This won't be a long diary. I wanted to put it up quickly before I head out this morning to meet up with some students at a community event. We'll be out planting trees, etc.
My goal in this diary is to see what, if any, stories people have to share about some of the cultural norms developing in education.
In today's New York Times Bob Herbert wrote a piece called "College the Easy Way." I don't want to get into the entire editorial, but here is the link for you to read if you're interested.
College the Easy Way
Herbert makes a few good points, but I'd like to highlight one paragraph:
Intellectual effort and academic rigor, in the minds of many of the nation’s college students, is becoming increasingly less important. According to the authors, Professors Richard Arum of New York University and Josipa Roksa of the University of Virginia: “Many students come to college not only poorly prepared by prior schooling for highly demanding academic tasks that ideally lie in front of them, but — more troubling still — they enter college with attitudes, norms, values, and behaviors that are often at odds with academic commitment.”
As somebody who teaches HS, I have some students who fit this behaviorial type laid out by Herbert, but many who don't.
I'm really throwing this out to the folks here to see where you own views lie on this.

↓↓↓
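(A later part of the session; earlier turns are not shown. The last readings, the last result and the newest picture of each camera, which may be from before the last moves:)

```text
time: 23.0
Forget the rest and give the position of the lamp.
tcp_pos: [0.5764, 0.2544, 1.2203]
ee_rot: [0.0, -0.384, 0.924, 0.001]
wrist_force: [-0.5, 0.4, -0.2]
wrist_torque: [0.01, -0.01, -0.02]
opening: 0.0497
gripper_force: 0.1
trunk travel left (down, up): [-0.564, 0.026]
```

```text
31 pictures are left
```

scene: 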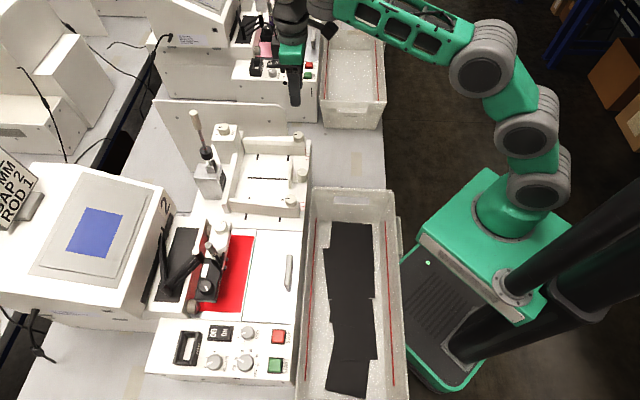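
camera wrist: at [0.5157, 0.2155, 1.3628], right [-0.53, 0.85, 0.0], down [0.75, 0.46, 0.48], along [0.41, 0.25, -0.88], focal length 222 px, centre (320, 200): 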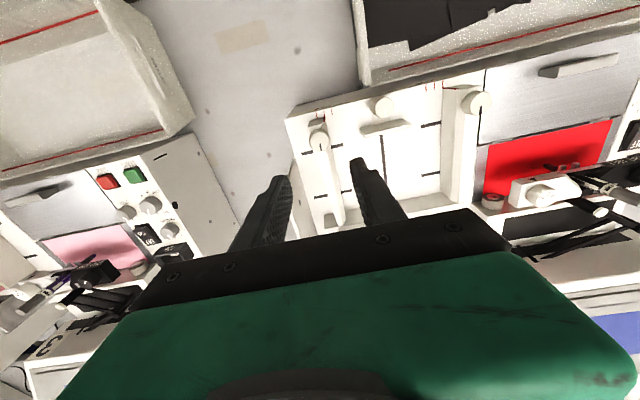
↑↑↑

If you teach, do you have a lot of students who have attitudes, norms, values, and behaviors that are not a good fit for academic commitment? If you're a parent, do your kids or their classmates fit into what Herbert discusses?
Like almost any other teacher, I teach my share of slackers. What I really can't say that I have a lot of students who expect good grades for doing little work. Maybe I'm lucky. Maybe I have a better set of human beings that the poor women from Bucks County PA who needed to blog/vent about her students.
In either case, I really want to here what y'all have to say on this topic. I'll be back later to check out anything that you folks have to say.